— SELECTED PASSAGE —
++++++++

Survivors and politicians commemorate liberation of Nazi concentration camps

April 21, 2010 Leave a comment

 

(WJC)–In Germany, ceremonies were held on Sunday to mark the 65th anniversary of the liberation of the Nazi concentration camps Bergen-Belsen, Ravensbrück and Sachsenhausen. In April 1945, Allied troops entered the camps and freed the inmates of the camps. Sachsenhausen, close to the German capital Berlin, was one of the first Nazi concentration camps.

Around 100 survivors of the Ravensbrück women’s camp attended the remembrance ceremony there. Education Minister Annette Schavan, who replaced Chancellor Angela Merkel, told them “your history will remain an eternal warning to us”.

At the Bergen-Belsen memorial, near Hannover, German Culture Minister Bernd Neumann said the camp had been “hell on earth.” He also expressed his admiration that so many survivors had made the long journey to the former campsite to take part in the commemorations. Charlotte Knobloch, president of the Central Council of Jews in Germany, laid a wreath at the Bergen-Belsen memorial (picture). In her speech, she recalled the horrors of the camps, but also thanked staff at the memorial for their efforts and their dedication to preserving the memory.

Due to the current closure of European airports, the president of the World Jewish Congress, Ronald S. Lauder, was unable to participate in the Bergen-Belsen commemoration. However, his keynote speech (below) was read out at the event. In it, Lauder warned of a new rise in anti-Semitism in Europe and said sites such as Bergen-Belsen had to be preserved for future generations.

++++++++

— DATA SHOWN —
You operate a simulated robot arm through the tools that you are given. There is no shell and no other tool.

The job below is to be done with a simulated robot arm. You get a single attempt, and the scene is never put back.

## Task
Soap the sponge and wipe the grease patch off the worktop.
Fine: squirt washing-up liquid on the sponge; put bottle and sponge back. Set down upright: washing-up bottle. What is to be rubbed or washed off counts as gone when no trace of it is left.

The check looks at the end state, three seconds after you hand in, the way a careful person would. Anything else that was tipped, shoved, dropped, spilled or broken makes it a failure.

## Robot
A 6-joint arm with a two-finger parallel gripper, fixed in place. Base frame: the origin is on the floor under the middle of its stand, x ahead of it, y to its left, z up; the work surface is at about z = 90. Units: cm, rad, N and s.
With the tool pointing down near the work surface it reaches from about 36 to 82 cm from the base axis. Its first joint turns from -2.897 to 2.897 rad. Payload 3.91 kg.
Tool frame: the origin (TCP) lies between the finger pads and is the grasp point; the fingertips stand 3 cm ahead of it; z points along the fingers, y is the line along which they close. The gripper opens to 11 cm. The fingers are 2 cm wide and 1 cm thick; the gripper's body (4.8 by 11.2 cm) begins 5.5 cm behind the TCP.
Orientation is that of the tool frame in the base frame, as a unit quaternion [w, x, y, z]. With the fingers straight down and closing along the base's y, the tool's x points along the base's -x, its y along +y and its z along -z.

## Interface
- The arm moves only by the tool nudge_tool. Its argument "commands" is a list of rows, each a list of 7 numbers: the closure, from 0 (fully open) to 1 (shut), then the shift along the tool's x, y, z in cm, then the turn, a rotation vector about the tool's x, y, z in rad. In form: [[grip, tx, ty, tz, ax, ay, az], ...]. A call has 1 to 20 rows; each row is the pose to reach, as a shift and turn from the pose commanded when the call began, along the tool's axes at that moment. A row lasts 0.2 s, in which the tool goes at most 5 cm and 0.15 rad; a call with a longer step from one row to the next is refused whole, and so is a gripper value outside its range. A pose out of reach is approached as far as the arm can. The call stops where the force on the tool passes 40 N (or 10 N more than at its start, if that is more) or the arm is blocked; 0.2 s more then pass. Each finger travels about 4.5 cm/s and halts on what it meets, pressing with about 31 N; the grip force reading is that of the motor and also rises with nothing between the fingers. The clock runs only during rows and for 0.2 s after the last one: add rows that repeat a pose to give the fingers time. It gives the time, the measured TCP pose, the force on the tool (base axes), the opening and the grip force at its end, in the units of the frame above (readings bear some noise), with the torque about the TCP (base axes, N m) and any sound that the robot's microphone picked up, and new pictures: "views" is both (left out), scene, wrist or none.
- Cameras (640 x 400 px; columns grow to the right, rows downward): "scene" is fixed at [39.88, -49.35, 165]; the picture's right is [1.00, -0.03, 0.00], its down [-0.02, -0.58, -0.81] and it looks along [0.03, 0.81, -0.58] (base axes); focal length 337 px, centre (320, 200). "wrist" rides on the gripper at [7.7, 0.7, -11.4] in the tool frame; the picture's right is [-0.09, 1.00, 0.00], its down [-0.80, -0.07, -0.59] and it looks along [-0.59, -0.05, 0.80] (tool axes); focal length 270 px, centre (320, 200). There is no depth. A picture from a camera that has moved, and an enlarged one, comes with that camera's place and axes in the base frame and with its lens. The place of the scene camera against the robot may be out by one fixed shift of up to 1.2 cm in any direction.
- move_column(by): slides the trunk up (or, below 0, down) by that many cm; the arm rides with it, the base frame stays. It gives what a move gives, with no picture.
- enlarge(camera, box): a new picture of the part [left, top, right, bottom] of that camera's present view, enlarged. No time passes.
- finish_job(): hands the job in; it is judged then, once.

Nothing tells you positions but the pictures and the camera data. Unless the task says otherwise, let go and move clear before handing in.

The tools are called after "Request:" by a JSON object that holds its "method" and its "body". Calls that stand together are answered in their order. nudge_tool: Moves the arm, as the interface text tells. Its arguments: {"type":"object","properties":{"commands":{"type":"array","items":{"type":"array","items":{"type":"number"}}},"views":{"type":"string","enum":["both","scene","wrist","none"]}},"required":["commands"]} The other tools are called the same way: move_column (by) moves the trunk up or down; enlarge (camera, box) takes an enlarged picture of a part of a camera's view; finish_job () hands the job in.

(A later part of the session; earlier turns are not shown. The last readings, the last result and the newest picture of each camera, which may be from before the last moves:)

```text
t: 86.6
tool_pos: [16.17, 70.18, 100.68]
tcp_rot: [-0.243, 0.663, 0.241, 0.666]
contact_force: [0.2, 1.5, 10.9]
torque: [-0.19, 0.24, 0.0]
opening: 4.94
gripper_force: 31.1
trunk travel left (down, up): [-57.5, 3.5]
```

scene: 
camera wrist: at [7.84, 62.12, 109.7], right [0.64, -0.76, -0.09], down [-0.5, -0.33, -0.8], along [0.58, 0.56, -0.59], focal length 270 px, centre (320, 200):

++++++++

— WRITTEN REQUEST 1 —
In the selected passage, find "At the Bergen-Belsen memorial, near" and reproduce everything up to and including "preserving the memory.".
— WRITTEN REQUEST 2 —
How does the selected passage go on? Write the next part.

— FINAL RESULT 1 —
At the Bergen-Belsen memorial, near Hannover, German Culture Minister Bernd Neumann said the camp had been “hell on earth.” He also expressed his admiration that so many survivors had made the long journey to the former campsite to take part in the commemorations. Charlotte Knobloch, president of the Central Council of Jews in Germany, laid a wreath at the Bergen-Belsen memorial (picture). In her speech, she recalled the horrors of the camps, but also thanked staff at the memorial for their efforts and their dedication to preserving the memory.

— FINAL RESULT 2 —
Address by Ronald S. Lauder, president of the World Jewish Congress, on the occasion of the 65th anniversary of the liberation of Bergen-Belsen

I thank the organizers for hosting this very important event.

In a few decades – when the last survivors are no longer among us – historical sites, memorials, museums, films, photos, books and other documents will be all that is left.

Our youngsters won’t be able to listen to immediate eyewitness accounts, to survivors who can personally show them around here and tell them what they were made to suffer.

Our direct link with that the past will soon be broken, and this means we have to double our efforts in keeping the memory alive.

But are we really prepared for that?

Are we ready to take over the relay baton from the generation that lived through World War II and make sure memorials such as this are still being held when the eyewitnesses are no more?

Teaching History in classrooms in very important, but it cannot replace visits to sites such as this.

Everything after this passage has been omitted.